L’apostrofe dunque sembra rivolgersi a un tu, un movimento diretto da luogo X a luogo Y, ma in realtà si rivolge all’indietro, è l’animazione di un ricevente in nome del desiderio di fare accadere qualcosa ora che realizzi qualcosa all’interno del parlante, e rende il soggetto più possibile o possibile in modo differente, perché ha ammesso, in un certo senso, l’importanza di parlare per, parlare come e parlare a due – ma solo a condizione, e illusione, che i due siano in realtà (all’interno di) uno.

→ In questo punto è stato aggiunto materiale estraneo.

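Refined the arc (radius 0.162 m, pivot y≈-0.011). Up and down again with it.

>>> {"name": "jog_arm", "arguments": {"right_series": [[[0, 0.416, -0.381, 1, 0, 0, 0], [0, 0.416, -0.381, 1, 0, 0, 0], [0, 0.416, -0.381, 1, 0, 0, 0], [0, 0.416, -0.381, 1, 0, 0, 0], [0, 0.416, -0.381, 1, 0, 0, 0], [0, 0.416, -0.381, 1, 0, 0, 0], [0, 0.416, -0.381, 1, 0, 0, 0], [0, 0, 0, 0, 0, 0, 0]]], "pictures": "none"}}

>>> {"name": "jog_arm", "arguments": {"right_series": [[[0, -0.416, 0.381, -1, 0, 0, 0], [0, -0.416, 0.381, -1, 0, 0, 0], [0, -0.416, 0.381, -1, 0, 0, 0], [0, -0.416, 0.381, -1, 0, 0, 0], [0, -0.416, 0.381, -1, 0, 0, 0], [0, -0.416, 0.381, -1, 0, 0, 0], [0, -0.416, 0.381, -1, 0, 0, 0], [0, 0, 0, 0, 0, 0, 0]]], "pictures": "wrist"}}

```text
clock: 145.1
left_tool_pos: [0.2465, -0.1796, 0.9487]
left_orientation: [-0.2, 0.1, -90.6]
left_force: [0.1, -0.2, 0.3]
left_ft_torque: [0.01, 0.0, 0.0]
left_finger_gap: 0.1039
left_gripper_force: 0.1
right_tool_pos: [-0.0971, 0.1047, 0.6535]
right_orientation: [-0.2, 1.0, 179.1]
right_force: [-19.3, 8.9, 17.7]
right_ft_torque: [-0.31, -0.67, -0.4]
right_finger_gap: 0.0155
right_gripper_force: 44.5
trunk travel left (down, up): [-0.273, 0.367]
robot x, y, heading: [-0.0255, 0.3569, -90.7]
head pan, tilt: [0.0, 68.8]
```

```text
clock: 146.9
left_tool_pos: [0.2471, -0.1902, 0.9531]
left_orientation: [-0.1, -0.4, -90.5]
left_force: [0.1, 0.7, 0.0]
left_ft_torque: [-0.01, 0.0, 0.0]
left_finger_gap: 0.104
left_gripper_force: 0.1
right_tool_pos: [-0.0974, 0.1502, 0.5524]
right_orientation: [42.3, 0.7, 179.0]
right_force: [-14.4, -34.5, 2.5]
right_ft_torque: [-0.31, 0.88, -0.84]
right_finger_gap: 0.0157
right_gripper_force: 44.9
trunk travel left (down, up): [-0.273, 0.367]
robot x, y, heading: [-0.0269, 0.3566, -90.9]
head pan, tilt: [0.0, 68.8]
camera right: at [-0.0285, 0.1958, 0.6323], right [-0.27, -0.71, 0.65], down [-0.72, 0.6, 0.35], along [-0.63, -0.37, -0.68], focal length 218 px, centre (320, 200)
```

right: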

L’apostrofe è quindi un movimento – indiretto, instabile, fisicamente impossibile, ma fenomenologicamente vivifico – di animazione retorica che permette ai soggetti di sospendersi nell’ottimismo di una potenziale collocazione nello stesso spazio psichico degli altri, ovvero gli oggetti di desiderio che rendono possibile il tu (poiché presentano qualità promettenti, e non presenti).†
In lavori successivi, come «Muteness Envy», Johnson ha descritto la retorica politica di genere di questa proiezione di intersoggettività volubile.* Sussiste il paradosso per cui un’immersione proficua di una coscienza in un’altra richiede una doppia negazione: dei limiti del soggetto parlante, così che possa divenire più grande in una vicinanza retorica all’oggetto del desiderio; e del soggetto parlato, che è, in pratica, un segnaposto, muto e potente, che fornisce al parlante un’opportunità per immaginare la sua/loro realizzazione.
Certo, l’intersoggettività, esistenzialmente e psicoanaliticamente parlando, è impossibile. È un’aspirazione, un desiderio, una richiesta di sentirsi costantemente in presenza e all’interno di X, e si collega al grande nodo che segna la relazione indeterminata tra il sentimento di riconoscimento e di misconoscimento. Come spiegherò meglio nel quarto capitolo, il riconoscimento è il misconoscimento che si è in grado di sopportare: un compromesso che afferma il soggetto senza necessariamente suscitare un sentimento positivo o dover essere particolarmente accurato (può idealizzare, affermare la tua mostruosità, rispecchiare il tuo desiderio di vivere senza dare nell’occhio, sembrare esattamente la cosa giusta, e così via).†
Per elaborare l’aspetto tragicomico del misconoscimento intersoggettivo come forma di realismo, il lavoro di Johnson sulla proiezione mina gli spazi – proiettivi e in grado di dissolvere i limiti – dell’attaccamento all’oggetto del discorso, che deve necessariamente essere assente per permettere al soggetto desiderante dell’intersoggettività di ottenere una certa aderenza, di consolidare la vicinanza all’oggetto/scena promessi.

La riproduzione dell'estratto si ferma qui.